Task to carry out
Reproduce the wording of the document text between "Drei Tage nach" and "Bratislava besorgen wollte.", with both ends included.

Document text
Drei Tage nach dem Anschlag mit vier Toten und mehr als 20 Verletzten debattierte das Parlament in einer Sondersitzung über Versäumnisse der Fahnder. Die Opposition warf vor allem der konservativen ÖVP von Kanzler Sebastian Kurz das Abschieben von Verantwortung vor. «Vier Menschen sind tot, obwohl die Behörde klare Hinweise hatte, dass von dem Terroristen Gefahr ausgeht», sagte SPÖ-Chefin Pamela Rendi-Wagner. Die slowakische Polizei hatte die Kollegen in Wien gewarnt, dass der IS-Sympathisant sich im Juli Munition für ein Sturmgewehr vom Typ Kalaschnikow in Bratislava besorgen wollte.

Kanzler Sebastian Kurz sah erneut eine Mitverantwortung bei der Justiz. «Es ist für die wenigsten Menschen verständlich, dass jemand, der sich dem IS in Syrien anschließen wollte, vorzeitig aus der Haft entlassen wird und weitgehend unbehelligt unter uns leben kann, nur weil er fälschlicherweise vorgibt, sich dem Terror abgewandt zu haben», sagte er.

«Er wurde unter strengen Auflagen für eine Zeit von drei Jahren unter Probe gestellt», betonte dagegen Justizministerin Alma Zadič vom grünen Koalitionspartner. Der 20-Jährige war im Dezember 2019 auf Bewährung entlassen worden. Nur dadurch sei eine verpflichtende Betreuung durch das Deradikalisierungsprogramm Derad möglich gewesen, so das Justizministerium. Die Justizanstalt informiere vor einer solchen Entlassung die Verfassungsschutzbehörden.

Entwarnung über die extreme Einstellung des Täters habe es bei seinem Bewährungsbetreuer nie gegeben, sagte Derad-Mitbegründer Moussa Al-Hassan Diaw der Deutschen Presse-Agentur in Wien. «Es gab keine Täuschung, weil unser Mitarbeiter zu keinem Zeitpunkt gesagt hat, dass der Mann deradikalisiert ist.» Das Netzwerk Derad übernimmt seit 2016 für das Justizministerium die Betreuung von Gefängnisinsassen, bei denen das Risiko einer Radikalisierung besteht.

Diaw sagte der dpa, dass der 20-Jährige sich laut seinem Betreuer verändert und Zweifel entwickelt habe, ob er selbst gläubig genug sei. Manche Betroffenen beteten dann intensiver, während andere zu Taten schritten oder aus dem Leben scheiden wollten. Der Betreuer habe das in einem seiner letzten Berichte an die Justizbehörden vor der Tat festgehalten. «Diese Sachen sind ihm aufgefallen. Was keinem aufgefallen ist, ist, dass er plant, in den nächsten Tagen vor Beginn des Lockdowns eine Bluttat zu begehen.»

Given material
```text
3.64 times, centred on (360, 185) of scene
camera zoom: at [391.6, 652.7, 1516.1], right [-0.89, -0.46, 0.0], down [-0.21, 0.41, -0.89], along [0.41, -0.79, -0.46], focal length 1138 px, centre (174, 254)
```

Reply to the exercise
Drei Tage nach dem Anschlag mit vier Toten und mehr als 20 Verletzten debattierte das Parlament in einer Sondersitzung über Versäumnisse der Fahnder. Die Opposition warf vor allem der konservativen ÖVP von Kanzler Sebastian Kurz das Abschieben von Verantwortung vor. «Vier Menschen sind tot, obwohl die Behörde klare Hinweise hatte, dass von dem Terroristen Gefahr ausgeht», sagte SPÖ-Chefin Pamela Rendi-Wagner. Die slowakische Polizei hatte die Kollegen in Wien gewarnt, dass der IS-Sympathisant sich im Juli Munition für ein Sturmgewehr vom Typ Kalaschnikow in Bratislava besorgen wollte.